3.2 Nouveaux territoires d’immigration et citoyenneté hispanique
33 Les nouveaux territoires d’immigration montrent la volonté extrêmement forte de ne se cantonner ni au barrio, ni à des comtés, ni même à une vaste marge états-unienne méridionale. Cela s’accompagne de l’émergence de nouvelles demandes sociales, la première étant la reconnaissance de l’identité linguistique : l’exemple du Québec nous a parfois été cité dans les entretiens. Toutefois, il ne s’agit pas de former une « société distincte ». En particulier, l’idée d’une indépendance territoriale n’est aucunement revendiquée, comme les ultra-nationalistes anglophones voudraient le laisser croire en dénonçant le projet de constitution d’un hypothétique Aztlanland. Au contraire, comme nous le disait avec la plus grande fermeté une pompiste de Los Angeles : « somos ciudadanos norteamericanos » ; de ce fait, elle adhère fortement aux valeurs fondatrices de la nation impériale, notamment à celle de l’élévation sociale individuelle et du bonheur promis par la Constitution. La détestation souvent sensible du gringo, héritée de l’Amérique latine, ne va pas jusqu’à nier le désir d’intégration. Mais in fine, les hispaniques s’estiment citoyens américains « de lengua española ». Cette revendication trouve partout son expression dans le Sud-Ouest, où bien des panneaux, dans les bâtiments publics ou privés, sont maintenant bilingues. Si la progression de la langue continue à ce rythme, et rien ne l’empêche légalement, puisqu’il n’y a pas d’idiome national aux États-Unis, le quart, voire le tiers des habitants de ce pays seront hispanohablantes dans cinquante ans, à l’image de ce que l’on peut constater actuellement le long de la frontière méridionale. On ne peut manquer de s’interroger sur les conséquences à plus ou moins long terme, non seulement sur la géographie linguistique mais aussi sur la géographie sociale du pays. Sans même parler de la condition de la deuxième minorité (les Noirs anglophones), ce sont des pans entiers des concepts fondateurs de « nation impériale » qui peuvent être remis en cause. On pense notamment à la vision religieuse, très organisatrice de l’État américain.

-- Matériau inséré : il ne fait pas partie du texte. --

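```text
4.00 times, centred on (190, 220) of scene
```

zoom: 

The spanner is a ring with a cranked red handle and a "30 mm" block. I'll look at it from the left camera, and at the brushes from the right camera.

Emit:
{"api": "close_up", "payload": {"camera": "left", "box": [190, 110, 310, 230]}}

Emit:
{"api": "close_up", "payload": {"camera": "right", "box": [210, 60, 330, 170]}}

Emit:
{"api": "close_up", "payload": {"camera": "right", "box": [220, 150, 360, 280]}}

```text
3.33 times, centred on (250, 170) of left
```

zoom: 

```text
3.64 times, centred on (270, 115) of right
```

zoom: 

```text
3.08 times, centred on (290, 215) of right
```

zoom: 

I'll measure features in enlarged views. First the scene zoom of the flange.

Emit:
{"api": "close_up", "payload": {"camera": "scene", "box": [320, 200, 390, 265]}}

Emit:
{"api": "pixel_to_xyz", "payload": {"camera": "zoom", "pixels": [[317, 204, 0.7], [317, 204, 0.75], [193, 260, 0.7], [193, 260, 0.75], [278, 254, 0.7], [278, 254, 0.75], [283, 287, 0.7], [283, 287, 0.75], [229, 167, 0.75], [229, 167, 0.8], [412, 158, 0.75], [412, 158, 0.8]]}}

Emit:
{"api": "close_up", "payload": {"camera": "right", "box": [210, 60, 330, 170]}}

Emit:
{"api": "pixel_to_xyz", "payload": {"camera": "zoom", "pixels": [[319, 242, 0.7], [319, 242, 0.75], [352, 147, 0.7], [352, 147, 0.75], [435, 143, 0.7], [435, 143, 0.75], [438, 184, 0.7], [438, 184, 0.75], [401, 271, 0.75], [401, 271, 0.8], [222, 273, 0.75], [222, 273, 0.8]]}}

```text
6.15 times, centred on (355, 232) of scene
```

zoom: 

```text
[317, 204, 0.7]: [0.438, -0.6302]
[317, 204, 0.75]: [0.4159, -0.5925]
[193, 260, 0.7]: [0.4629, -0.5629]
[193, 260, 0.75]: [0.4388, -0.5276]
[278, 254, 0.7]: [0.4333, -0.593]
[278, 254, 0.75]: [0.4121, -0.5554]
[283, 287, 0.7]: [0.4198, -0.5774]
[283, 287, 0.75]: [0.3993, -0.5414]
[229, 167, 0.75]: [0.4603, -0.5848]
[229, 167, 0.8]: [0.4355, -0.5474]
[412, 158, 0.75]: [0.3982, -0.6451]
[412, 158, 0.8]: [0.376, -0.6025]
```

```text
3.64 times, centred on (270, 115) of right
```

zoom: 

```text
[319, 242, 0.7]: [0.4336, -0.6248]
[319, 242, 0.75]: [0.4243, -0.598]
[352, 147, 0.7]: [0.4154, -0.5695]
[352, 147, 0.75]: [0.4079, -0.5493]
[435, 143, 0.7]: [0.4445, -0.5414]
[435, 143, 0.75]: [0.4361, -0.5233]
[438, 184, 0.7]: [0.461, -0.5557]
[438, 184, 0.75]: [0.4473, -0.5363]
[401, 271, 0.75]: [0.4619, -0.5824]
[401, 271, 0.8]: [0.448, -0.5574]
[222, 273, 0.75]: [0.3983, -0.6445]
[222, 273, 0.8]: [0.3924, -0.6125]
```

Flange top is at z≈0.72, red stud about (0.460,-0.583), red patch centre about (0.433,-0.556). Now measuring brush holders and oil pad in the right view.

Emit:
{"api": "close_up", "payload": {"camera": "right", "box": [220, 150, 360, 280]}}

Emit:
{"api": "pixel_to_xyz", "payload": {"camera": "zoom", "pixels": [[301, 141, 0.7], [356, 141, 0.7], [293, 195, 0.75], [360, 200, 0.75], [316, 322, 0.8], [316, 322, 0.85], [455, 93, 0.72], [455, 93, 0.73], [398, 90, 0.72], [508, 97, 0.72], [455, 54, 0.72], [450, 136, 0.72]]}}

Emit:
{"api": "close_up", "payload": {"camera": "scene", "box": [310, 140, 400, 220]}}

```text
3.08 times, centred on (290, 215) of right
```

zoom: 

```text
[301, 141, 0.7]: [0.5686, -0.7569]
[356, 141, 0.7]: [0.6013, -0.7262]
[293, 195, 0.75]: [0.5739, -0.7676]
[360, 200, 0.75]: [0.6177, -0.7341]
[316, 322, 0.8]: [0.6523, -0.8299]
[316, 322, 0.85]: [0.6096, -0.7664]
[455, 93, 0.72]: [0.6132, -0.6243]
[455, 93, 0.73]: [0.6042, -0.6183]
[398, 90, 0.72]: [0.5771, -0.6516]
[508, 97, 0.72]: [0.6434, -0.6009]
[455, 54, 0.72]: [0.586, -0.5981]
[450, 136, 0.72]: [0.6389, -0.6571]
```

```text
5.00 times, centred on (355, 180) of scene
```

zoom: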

34 La question scolaire s’annonce d’ores et déjà comme centrale dans la gestion des hispaniques aux États-Unis. En 2007, les enfants et adolescents latinos représentent 21 % de la population scolaire, mais les projections pour 2050 font état de plus de 50 % ; les croissances sont plus spectaculaires encore dans les neuf États du sud-est, où ils ont, entre 1995 et 2005, progressé de 322 % en moyenne, modifiant la composition des districts scolaires et influant sur les pratiques et politiques éducatives (Giband, 2009).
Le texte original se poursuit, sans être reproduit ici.